Pourtant, ces projets de Lee Gamble avaient un point de départ intéressant : recycler ses cassettes jungle du bon vieux temps pour les traduire en étude avant-gardiste, c’était intrigant, malin, et en parfaite résonance avec les préoccupations hantologiques du moment. Malheureusement, ces intentions audacieuses se sont exprimées dans une bouillie sonore indéfinissable, rappelant l’époque – celle-là moins glorieuse – des mp3 128kb/s écoutés sur des enceintes d’ordinateur. Si l’on ajoute à cela des morceaux dévitalisés (c’est à dire privés d’espace et d’énergie), et des structures de composition bien trop erratiques pour être intentionnelles, on comprend bien alors l’agacement et la frustration que ces albums ont causés chez beaucoup. Pour ma part il s’agissait surtout d’indifférence : ils ne provoquaient en moi aucune réaction corporelle, aucun soubresaut émotionnel, rien donc hormis un vague ennui propice aux spéculations intellectuelles les moins sérieuses. Je ressentais en fait la même chose que devant l’art contemporain des mauvais jours : des œuvres qui se résument aux explications maladroites qu’on peut en lire (et pour l’expérience sensorielle, bon, on repassera).

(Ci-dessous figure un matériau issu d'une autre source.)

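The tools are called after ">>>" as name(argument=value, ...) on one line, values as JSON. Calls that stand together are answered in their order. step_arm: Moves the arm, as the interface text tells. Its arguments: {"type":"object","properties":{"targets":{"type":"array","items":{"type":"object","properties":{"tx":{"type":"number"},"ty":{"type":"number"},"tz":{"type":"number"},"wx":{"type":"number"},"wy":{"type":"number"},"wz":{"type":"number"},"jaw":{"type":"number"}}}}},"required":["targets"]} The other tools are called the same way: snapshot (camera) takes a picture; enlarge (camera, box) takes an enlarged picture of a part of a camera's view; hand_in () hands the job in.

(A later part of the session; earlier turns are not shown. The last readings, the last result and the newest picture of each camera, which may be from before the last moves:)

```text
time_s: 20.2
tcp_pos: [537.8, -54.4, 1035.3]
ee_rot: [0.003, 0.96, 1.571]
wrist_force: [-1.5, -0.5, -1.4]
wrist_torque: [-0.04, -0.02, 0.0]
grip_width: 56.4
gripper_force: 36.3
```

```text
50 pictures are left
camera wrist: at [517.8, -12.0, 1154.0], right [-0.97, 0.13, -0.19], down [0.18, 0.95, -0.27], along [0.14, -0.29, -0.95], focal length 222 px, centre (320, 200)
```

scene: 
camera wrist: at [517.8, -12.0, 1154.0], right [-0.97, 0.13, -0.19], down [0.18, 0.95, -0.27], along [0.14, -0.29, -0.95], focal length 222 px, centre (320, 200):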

“Dance music is in a constant flux. That’s its nature; it’s a global phenomenon, which has no actual geographical base.” Lee Gamble pour Fact (2012)

Après-coup, je suis toujours aussi sévère avec ces disques. Si je veux à l’occasion me plonger dans un univers post-rave et ouaté, similaire donc à celui de Gamble, je vais plutôt chercher du côté de V/VM, dont le projet The Death of Rave me paraît quand même bien plus riche et appréciable. En clair, je ne pouvais rien attendre rien d’un nouvel album de Lee Gamble – si ce n’est un peu de grain à moudre pour polémiquer dans le vide. Il a fallu la sortie du Kuang EP, peu avant l’été, pour que mes attentes évoluent. En trois morceaux, Kuang marque en effet une évolution significative dans l’œuvre de Gamble : il y développe un son plus mûr, plus ample, avec une direction artistique nettement moins confuse. Sa musique, ici, ne peut plus être considérée comme « ridiculement bonne » (dixit Bleep). On l’apprécie ou pas, mais on ne risque plus de la prendre pour du foutage de gueule.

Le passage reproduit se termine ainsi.